### MATERIAL

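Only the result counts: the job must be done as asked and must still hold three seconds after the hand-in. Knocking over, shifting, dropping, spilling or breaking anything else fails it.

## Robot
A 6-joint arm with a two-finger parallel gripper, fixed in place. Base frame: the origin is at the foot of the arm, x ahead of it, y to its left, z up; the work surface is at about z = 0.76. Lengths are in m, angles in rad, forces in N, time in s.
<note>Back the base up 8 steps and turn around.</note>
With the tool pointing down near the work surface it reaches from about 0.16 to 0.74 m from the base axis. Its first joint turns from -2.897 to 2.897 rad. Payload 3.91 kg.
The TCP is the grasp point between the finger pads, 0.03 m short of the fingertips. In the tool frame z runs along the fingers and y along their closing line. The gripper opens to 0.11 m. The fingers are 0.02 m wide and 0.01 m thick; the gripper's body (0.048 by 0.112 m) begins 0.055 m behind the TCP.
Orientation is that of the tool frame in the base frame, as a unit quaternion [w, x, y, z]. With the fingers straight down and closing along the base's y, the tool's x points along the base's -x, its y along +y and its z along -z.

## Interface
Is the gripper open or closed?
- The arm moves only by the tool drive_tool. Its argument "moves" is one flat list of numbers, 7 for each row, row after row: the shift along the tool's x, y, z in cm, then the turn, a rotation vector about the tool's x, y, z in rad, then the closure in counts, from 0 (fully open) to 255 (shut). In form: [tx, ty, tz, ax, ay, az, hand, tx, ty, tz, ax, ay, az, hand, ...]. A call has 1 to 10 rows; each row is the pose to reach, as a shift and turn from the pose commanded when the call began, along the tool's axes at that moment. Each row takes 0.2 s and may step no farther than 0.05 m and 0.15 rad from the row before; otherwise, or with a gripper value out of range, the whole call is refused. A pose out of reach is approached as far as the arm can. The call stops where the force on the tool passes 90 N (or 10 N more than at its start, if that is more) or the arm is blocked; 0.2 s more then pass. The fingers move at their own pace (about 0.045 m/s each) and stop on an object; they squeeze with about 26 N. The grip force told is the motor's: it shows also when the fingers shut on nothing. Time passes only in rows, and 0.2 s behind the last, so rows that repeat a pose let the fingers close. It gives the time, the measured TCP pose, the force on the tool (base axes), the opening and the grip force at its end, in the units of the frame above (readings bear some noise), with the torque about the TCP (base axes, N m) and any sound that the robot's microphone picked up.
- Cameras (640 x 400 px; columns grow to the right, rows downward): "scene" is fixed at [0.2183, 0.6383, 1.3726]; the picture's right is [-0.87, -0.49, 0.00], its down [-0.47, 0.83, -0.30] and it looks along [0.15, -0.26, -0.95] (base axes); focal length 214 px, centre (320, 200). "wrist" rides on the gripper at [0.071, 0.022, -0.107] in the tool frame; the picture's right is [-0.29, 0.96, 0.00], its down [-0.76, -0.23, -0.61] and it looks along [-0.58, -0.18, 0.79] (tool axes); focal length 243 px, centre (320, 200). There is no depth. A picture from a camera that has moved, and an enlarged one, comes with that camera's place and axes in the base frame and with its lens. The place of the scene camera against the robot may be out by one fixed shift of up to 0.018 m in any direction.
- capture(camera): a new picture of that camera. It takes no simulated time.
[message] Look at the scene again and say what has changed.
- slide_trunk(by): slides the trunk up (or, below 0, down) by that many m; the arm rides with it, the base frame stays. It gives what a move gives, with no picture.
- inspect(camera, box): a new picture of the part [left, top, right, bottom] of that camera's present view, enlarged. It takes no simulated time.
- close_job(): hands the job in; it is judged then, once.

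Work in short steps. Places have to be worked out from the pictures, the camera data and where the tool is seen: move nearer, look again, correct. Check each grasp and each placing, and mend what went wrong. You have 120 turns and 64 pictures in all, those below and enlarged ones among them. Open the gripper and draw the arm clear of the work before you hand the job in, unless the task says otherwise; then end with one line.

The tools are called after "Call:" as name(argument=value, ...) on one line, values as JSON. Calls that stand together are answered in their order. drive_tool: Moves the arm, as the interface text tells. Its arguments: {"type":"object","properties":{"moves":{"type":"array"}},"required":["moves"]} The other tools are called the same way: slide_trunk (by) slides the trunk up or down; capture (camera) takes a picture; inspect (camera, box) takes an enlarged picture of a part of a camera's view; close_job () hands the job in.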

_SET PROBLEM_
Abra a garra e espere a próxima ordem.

######

_SET PROBLEM_
Report every line containing the word "steps" from the listing above.

_TASK SOLUTION_
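<note>Back the base up 8 steps and turn around.</note>
Work in short steps. Places have to be worked out from the pictures, the camera data and where the tool is seen: move nearer, look again, correct. Check each grasp and each placing, and mend what went wrong. You have 120 turns and 64 pictures in all, those below and enlarged ones among them. Open the gripper and draw the arm clear of the work before you hand the job in, unless the task says otherwise; then end with one line.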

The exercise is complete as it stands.